Answering the Most Common Questions About Adoption
Over the past decade, society’s view of open adoption has significantly changed. As recently as twenty years ago, it was unusual for a birthmother to have any sort of ongoing relationship with her child’s adoptive family. As a result of significant research, our understanding of how this impacts all members of the adoption triad has increased since then. Through collective conversations between adoptees, birthparents and adoptive parents, we now know that in many (but not all) adoptions, it’s beneficial to maintain some sort of contact throughout the child’s life. Of course, the specifics of that contact will vary from family to family. Some birthmothers view their relationship with the adoptive family as extended family and see them on a regular basis. Some birthmothers are happy to receive photos and periodic updates about their child’s interests and milestones. Others desire no contact at all.

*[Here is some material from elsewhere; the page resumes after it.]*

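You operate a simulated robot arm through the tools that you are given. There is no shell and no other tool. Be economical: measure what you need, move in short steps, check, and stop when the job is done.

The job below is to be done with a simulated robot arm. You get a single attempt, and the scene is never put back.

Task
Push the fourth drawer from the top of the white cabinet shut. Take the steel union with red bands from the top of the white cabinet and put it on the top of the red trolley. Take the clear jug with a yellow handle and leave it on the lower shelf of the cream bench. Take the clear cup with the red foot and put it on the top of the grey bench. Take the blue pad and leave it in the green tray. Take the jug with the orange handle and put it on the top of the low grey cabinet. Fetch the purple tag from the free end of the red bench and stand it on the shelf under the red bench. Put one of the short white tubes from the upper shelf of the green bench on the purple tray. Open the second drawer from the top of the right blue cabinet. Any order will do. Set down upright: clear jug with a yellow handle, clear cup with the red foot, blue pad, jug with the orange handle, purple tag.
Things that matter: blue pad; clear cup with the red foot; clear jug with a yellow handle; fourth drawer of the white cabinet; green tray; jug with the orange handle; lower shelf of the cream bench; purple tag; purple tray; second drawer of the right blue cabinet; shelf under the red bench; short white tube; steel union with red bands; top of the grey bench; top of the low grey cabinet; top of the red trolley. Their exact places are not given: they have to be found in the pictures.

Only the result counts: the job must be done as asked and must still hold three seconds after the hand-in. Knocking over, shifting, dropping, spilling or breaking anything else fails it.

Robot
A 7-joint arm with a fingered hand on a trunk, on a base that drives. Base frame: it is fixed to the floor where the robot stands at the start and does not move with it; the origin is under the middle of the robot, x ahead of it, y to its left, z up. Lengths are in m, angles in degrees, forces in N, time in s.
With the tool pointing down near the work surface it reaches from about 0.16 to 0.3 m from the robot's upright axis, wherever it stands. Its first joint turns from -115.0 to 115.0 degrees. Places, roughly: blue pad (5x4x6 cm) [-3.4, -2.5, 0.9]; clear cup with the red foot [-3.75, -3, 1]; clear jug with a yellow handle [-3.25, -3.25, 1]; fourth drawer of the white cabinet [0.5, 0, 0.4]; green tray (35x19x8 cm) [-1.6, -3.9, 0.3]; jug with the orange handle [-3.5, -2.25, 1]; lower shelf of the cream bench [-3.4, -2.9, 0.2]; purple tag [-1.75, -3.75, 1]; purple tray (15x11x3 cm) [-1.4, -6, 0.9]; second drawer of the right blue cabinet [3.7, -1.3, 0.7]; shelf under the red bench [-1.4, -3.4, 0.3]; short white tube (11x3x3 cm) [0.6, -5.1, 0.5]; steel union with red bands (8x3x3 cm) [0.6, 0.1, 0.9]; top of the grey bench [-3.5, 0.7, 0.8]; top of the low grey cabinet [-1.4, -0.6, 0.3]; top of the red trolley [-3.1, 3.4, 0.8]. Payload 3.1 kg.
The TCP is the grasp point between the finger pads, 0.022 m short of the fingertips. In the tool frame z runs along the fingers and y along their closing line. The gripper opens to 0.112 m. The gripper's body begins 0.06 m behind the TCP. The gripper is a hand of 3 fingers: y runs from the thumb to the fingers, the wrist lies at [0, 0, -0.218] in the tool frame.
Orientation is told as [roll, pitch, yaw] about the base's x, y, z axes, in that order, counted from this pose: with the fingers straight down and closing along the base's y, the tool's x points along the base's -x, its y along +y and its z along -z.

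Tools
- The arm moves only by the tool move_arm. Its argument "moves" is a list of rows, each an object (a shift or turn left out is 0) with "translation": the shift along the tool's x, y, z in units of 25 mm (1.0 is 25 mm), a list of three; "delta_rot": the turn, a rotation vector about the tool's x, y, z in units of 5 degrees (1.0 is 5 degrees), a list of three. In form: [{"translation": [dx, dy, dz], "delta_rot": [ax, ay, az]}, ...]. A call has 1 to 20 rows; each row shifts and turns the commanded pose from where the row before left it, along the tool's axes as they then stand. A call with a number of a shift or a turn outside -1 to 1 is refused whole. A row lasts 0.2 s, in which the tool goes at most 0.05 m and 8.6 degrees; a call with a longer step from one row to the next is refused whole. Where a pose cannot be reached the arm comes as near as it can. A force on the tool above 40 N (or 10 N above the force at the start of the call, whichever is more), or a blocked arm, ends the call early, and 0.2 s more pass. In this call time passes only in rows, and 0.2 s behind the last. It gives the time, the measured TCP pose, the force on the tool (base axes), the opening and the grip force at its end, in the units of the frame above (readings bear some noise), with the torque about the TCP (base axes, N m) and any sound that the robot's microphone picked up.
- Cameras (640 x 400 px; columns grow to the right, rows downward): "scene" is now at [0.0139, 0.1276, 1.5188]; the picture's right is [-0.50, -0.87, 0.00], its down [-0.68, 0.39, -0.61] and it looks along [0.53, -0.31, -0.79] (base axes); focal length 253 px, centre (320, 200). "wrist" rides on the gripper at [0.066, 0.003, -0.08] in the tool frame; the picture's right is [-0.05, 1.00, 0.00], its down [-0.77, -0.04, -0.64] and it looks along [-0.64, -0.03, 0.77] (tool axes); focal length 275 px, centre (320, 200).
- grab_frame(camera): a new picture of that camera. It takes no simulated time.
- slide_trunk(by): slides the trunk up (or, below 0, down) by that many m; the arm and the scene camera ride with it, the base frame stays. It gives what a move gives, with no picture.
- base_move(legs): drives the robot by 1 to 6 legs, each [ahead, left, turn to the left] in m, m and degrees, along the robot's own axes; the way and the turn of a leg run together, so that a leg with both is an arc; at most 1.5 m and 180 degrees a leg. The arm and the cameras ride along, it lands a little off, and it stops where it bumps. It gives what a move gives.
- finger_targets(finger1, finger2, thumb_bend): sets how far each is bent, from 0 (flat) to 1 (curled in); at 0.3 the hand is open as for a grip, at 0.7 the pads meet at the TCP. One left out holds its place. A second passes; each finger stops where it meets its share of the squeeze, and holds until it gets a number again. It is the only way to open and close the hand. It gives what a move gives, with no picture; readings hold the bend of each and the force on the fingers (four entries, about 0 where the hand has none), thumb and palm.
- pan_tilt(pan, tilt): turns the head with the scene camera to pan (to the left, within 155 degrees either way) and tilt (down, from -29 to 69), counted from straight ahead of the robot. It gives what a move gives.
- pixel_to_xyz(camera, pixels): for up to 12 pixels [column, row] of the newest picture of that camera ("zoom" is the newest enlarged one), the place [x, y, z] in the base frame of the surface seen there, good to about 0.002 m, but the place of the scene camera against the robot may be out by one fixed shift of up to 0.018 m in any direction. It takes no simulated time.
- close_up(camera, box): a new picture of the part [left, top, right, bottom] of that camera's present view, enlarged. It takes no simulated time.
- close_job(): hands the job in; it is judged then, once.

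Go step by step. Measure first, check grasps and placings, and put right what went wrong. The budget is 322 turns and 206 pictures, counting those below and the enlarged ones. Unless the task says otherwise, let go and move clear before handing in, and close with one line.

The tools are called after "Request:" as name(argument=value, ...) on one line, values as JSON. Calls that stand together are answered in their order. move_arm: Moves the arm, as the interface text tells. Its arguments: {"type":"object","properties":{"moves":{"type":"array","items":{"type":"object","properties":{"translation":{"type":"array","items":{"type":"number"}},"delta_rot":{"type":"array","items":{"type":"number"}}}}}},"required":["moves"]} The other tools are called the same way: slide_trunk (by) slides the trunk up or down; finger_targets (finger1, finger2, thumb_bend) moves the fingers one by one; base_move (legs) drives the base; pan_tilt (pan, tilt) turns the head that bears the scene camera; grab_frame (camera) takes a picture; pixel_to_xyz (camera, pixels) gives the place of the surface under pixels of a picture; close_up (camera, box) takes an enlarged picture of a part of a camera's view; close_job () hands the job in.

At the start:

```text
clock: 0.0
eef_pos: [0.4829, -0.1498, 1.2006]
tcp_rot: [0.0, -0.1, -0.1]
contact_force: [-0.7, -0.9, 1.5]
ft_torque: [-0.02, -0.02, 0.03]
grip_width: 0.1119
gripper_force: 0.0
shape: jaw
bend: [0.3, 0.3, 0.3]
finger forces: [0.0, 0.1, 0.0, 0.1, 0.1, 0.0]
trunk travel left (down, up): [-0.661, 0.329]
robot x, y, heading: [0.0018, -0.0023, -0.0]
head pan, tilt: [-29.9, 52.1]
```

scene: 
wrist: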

the specifics of that contact will vary from family to family
To figure out what degree of ongoing contact is right for you, speak with an adoption professional. To ensure that everyone is on the same page, we recommend that a “Post-Adoption Contact Agreement” (sometimes referred to as a “PACA”) be drafted. This document would contain the specific terms governing contact and would be drafted by a legal professional, reviewed with your attorney and signed by both the Adoptive Parents and the Birth Mother. Some states regard these agreements as legally enforceable, but many do not.